__Text provided__:

— Start —

Le phantasme de Vénus.


La saison, chaude, brutale, n'est pas vraiment à la fourrure. Partout il n'est question que de glaçons, d'air frais. Mais, par hasard, en réglant un téléviseur sorti des cartons de déménagement, je suis tombé sur un film que je n'avais jamais vu, l'étonnante adaptation de La Vénus à la fourrure de Roman Polanski.


Le tête-à-tête, la confrontation entre Emmanuelle Seigner et Mathieu Amalric est admirable, éloignée et proche à la fois de celle que mis en mots au XIXe siècle Leopold von Sacher-Masoch.
Pourtant, même si l'épouse de Roman Polanski est sublime, et comme il se doit troublante, Vénus en fait, je la vois différemment. Sculpturale évidemment, perchée sur ses hauts talons. Des hanches marquées, puissantes, mais brune, le cheveu noir de jais.


Il me semble même l'avoir déjà croisée, altière, au détour d'une rue, loin de Vienne ou de Paris, dans une ville du sud, refoulant sa timidité sous le masque sûr d'une autorité sans failles. Dans son sillage, à ses basques (où à ses baskets, parce que Vénus a tous les droits y compris celui de ne pas se déguiser), ses admirateurs, implorant. Quémandant sa douce contrainte.


Le phantasme de Vénus, il m'arrive aussi de l'assouvir, de le consommer. Rarement. Trop rarement. Samedi encore quand elle m'a jeté ses seins à la figure. À ma grande surprise, c'était au marché, à la Boqueria. Que faisait-elle là, moi qui la croyait terrée dans les montagnes catalanes? Car là aussi Vénus, comme chez Sacher-Masoch ou Polanski, aime les contrepieds, l'inattendu, on la croit urbaine, elle se transforme en campagnarde. Dérouter son amant, le rendre hagard, c'est sa raison d'être.


Ses seins, donc. Arrogants. Peut-être, adolescente se rêvait-elle en Jane Birkin mais la Nature l'a voulue ainsi, charnue, violemment charnue.

— End —

__Information provided__:
— Start —

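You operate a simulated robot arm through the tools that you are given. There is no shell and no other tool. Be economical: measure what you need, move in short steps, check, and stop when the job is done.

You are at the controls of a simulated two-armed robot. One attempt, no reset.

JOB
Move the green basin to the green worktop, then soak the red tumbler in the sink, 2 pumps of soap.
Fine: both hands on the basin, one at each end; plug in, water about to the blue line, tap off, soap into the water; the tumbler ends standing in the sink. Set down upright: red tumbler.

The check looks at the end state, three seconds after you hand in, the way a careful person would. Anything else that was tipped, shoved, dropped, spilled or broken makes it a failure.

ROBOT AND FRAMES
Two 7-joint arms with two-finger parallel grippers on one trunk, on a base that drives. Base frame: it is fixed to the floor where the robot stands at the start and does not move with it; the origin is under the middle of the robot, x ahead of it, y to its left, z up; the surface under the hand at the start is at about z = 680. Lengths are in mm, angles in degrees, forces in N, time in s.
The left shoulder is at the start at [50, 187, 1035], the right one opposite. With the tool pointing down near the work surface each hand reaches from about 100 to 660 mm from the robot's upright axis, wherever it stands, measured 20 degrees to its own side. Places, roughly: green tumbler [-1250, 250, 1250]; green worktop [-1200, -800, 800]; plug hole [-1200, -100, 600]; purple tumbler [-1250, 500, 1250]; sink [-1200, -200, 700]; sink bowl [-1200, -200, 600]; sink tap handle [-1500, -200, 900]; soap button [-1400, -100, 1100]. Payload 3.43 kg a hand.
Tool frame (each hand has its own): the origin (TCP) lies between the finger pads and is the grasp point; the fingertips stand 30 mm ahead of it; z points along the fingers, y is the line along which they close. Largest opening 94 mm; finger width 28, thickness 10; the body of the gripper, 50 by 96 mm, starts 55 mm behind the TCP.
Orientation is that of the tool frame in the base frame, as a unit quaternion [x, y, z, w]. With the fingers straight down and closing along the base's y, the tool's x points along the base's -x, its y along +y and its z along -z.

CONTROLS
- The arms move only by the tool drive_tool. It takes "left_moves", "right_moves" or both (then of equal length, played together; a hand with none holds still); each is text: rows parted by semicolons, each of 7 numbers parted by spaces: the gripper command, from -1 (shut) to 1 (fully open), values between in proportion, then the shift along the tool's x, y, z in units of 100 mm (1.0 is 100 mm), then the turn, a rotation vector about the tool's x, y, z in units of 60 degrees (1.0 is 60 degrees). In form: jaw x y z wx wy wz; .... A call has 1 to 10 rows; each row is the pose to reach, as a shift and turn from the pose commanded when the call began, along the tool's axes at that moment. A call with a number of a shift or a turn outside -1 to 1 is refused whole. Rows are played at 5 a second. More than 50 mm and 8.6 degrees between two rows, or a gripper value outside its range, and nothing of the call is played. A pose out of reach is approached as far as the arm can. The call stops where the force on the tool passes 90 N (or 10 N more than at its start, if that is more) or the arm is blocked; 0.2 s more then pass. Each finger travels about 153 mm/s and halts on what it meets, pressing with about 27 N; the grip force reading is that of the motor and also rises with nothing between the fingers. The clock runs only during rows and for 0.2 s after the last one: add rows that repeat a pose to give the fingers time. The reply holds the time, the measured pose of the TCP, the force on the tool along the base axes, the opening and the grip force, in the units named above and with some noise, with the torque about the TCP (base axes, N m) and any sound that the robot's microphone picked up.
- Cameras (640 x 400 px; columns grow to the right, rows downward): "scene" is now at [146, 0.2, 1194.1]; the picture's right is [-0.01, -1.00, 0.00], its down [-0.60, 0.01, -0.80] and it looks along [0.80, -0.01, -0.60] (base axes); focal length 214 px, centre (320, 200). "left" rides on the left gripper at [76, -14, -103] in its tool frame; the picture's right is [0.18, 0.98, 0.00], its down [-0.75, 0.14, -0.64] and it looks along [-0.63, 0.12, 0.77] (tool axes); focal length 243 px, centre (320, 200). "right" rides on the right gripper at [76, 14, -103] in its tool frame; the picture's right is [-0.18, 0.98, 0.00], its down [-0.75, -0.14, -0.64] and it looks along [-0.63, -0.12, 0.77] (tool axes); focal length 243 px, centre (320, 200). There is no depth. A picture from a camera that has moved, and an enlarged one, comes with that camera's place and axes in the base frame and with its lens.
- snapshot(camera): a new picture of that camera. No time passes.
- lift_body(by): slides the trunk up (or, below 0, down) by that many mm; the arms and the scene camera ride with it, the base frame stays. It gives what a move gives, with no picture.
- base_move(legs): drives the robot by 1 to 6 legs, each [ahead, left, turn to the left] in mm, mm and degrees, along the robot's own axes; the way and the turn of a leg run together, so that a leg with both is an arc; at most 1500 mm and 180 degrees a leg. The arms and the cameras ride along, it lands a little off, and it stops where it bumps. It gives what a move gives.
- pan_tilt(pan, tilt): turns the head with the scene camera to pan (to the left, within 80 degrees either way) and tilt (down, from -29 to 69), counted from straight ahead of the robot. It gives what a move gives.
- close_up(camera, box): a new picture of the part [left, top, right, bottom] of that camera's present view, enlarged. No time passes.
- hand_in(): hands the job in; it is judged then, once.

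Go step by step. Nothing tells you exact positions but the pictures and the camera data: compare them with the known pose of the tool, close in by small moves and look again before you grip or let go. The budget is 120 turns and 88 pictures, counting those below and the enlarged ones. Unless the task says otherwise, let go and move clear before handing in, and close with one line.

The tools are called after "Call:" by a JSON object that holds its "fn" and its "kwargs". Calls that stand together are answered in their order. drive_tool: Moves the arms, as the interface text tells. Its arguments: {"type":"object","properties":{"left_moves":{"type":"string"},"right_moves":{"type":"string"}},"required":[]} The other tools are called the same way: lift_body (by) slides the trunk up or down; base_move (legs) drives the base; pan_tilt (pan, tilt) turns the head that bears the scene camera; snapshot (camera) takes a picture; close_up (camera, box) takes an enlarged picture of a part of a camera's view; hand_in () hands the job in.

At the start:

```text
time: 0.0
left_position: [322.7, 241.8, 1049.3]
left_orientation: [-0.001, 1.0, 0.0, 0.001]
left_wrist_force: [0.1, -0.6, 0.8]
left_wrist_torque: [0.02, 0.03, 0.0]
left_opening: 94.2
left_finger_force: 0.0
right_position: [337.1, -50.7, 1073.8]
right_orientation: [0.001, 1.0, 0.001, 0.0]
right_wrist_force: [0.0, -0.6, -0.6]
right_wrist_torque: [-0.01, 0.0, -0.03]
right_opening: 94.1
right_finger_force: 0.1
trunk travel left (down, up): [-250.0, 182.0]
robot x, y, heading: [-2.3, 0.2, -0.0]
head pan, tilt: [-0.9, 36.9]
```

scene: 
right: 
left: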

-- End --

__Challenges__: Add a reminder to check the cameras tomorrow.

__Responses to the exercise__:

— End —

__Challenges__:
(1) Provide the original wording of the text provided from "Le phantasme de Vénus." as far as "noir de jais.".
(2) I need the text provided continued from the place where it stops.

__Responses to the exercise__:
(1)
Le phantasme de Vénus.


La saison, chaude, brutale, n'est pas vraiment à la fourrure. Partout il n'est question que de glaçons, d'air frais. Mais, par hasard, en réglant un téléviseur sorti des cartons de déménagement, je suis tombé sur un film que je n'avais jamais vu, l'étonnante adaptation de La Vénus à la fourrure de Roman Polanski.


Le tête-à-tête, la confrontation entre Emmanuelle Seigner et Mathieu Amalric est admirable, éloignée et proche à la fois de celle que mis en mots au XIXe siècle Leopold von Sacher-Masoch.
Pourtant, même si l'épouse de Roman Polanski est sublime, et comme il se doit troublante, Vénus en fait, je la vois différemment. Sculpturale évidemment, perchée sur ses hauts talons. Des hanches marquées, puissantes, mais brune, le cheveu noir de jais.

(2)
Vénus est une fille de la Nature, elle n'a rien à voir forcément avec les poupées de celluloïd qui tentent de jouer son rôle et, inévitablement, sombrent dans le pathétique, le grand-guignol.


Ses seins, très exactement ses tétons. Le téton-de-Vénus*, rouge d'un désir sombre. L'Espagnol, d'un voile (apparemment) pudique le surnomme "teta de monja", "téton-de-nonne"**. Le catholicisme, y compris dans sa version la plus démonstrative, ostentatoire, pornographique ne change pas grand chose à l'affaire. C'est de désir rutilant qu'il est question ici. De transgression. Assumons-le, dévorons-le autant qu'il nous dévore.




* Cette tomate, le téton-de-Vénus, cultivée au Sud est sûrement la plus extraordinaire que j'ai pu trouver en Espagne, pays  miséreux en la matière, rongé par le monsantisme et ses tristes semences industrielles. Son fruit, ses arômes sont encore plus spectaculaires, persistants que ceux de la Rosa de Barbastro que j'évoquais récemment ici.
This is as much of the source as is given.